What goodwill really represents
Goodwill is the accounting label for the value of things that make a business commercially attractive but aren't easily separated into standalone assets. Think customer loyalty, a trained workforce, a respected brand in a local market, or the benefit of a team that already knows how to deliver profitable work together.
For a business owner, the simplest analogy is this: if net assets are the bricks, goodwill is the reason someone paid more than the bricks alone were worth.
That matters because goodwill can remain on the balance sheet for a long time. Under modern UK reporting, that balance isn't there by default.

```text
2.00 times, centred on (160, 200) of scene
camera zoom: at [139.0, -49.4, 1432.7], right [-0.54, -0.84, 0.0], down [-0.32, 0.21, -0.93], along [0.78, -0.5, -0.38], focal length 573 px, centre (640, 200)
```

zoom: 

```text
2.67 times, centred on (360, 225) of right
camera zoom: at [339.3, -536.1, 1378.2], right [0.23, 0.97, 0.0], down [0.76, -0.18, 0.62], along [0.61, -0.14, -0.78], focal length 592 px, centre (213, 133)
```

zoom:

Management has to justify it.
Practical rule: If goodwill is still in the accounts, someone should be able to explain why the acquired business or service line still supports that value.
Why the test matters to profit
Under UK reporting practice, goodwill isn't treated like a routine running cost that you spread away year after year. It has to stand up to an impairment review. If the value supported by future cash generation has weakened, the business records an impairment loss through profit and loss.
That's why goodwill impairment testing often surprises owners. Cash in the bank may feel steady. Sales may even look flat rather than disastrous. But if expected margins, risk, or recoverable value have moved against you, the accounts may still require a charge.
In practical terms, this is an annual health check on the story behind the acquisition. Did the customer relationships hold? Did the work pipeline materialise? Did the team stay? Did higher borrowing costs change the economics? Those are business questions first, accounting questions second.
Understanding UK Goodwill Impairment Rules
For most UK SMEs, the starting point is FRS 102 Section 27. The rule is straightforward in concept even if the judgement can be demanding in practice. Under UK GAAP, goodwill is generally not amortised; instead, it is tested for impairment under FRS 102 Section 27, using a recoverable amount test, and FRS 102 has been the core standard for most non-listed entities since 2015 according to this UK goodwill impairment summary.

How the UK rulebook works
The test usually happens at the level of a cash-generating unit, often shortened to CGU. That means the smallest identifiable part of the business that generates cash inflows independently enough to assess.
A CGU isn't always the whole company. In an SME, it might be:
- A separate acquired division that has its own customers and management reporting
- A service line such as maintenance, fit-out, or specialist subcontract work
- A branch or region if that part of the business is run and monitored distinctly
The easiest way to think about a CGU is as a rental property within a larger portfolio. You don't test whether the entire portfolio feels healthy if one building is underperforming. You assess the unit that generates its own return.
For some owners, confusion arises between legal structure and reporting structure. A company can be one legal entity but still contain more than one CGU. If you're reviewing whether to trade through a company or personally, the legal wrapper is a separate issue from impairment mechanics, and this guide on limited company vs sole trader helps frame that distinction.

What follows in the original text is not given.